A Cambodian immigrant who moved stateside in the late 1970s, Kong Eap worked daily shifts at the bakery for decades before passing the business to his son a few years ago.

"He came here, and he strove to succeed," Roger Eap said of his father. "I have so much respect for him. I'm his son, but you don't begin to understand your father until you're older. In my mind, I have to be as good as him, but I will never be as good as him."

Roger Eap started learning the tricks of the doughnut trade at age 14 by watching his father and the other Seaside bakers.

"That's why I want this to be successful," Roger Eap said. "Because my father worked so hard."

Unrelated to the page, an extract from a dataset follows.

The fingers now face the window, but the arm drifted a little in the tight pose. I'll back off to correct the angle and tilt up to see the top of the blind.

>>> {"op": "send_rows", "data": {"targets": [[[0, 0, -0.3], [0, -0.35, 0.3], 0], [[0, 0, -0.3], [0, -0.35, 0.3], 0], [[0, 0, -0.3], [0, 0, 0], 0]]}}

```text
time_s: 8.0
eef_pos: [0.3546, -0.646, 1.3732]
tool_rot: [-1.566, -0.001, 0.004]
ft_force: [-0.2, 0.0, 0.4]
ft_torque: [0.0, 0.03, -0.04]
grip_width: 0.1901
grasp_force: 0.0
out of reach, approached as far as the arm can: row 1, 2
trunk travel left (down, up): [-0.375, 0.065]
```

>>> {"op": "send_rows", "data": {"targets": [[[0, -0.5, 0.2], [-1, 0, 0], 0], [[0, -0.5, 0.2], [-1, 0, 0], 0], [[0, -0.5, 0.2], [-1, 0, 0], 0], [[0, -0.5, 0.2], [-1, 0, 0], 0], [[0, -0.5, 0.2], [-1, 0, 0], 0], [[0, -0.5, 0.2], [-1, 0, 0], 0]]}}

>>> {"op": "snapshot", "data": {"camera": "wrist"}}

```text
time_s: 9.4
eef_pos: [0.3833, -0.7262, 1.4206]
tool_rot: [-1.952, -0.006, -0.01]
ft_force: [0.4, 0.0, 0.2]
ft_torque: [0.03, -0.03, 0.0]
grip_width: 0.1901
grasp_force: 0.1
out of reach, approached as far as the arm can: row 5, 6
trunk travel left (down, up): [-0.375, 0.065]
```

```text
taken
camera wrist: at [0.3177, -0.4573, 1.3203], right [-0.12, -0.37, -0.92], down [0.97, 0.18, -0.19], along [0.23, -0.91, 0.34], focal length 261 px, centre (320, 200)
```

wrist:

If the scores of customers who crowd the boxy, cash-only bakery in the early morning hours and the constant flow of sales throughout the day are any indication, Seaside Bakery has more than a baker's dozen of years ahead of it.

"It's a beautiful view, the employees are incredible — just the nicest people, really," said Newport Beach resident Keith Fearnley, 66, who has been going to Seaside Bakery for breakfast almost daily for more than 20 years.

"All my buddies and I enjoy our coffee and the view, and we set to solving all the world's problems," Fearnley continued with a laugh. "It gets the day off to a good start."

While the summer months bring in the tourist crowds, the oft-daily visits from the same local surfers, business owners and residents are the heart of the bakery's long life, Roger Eap said.

"We're flipping 80-cent products," Eap said. "It's all about customer service. The only thing keeping us going is keeping them coming back."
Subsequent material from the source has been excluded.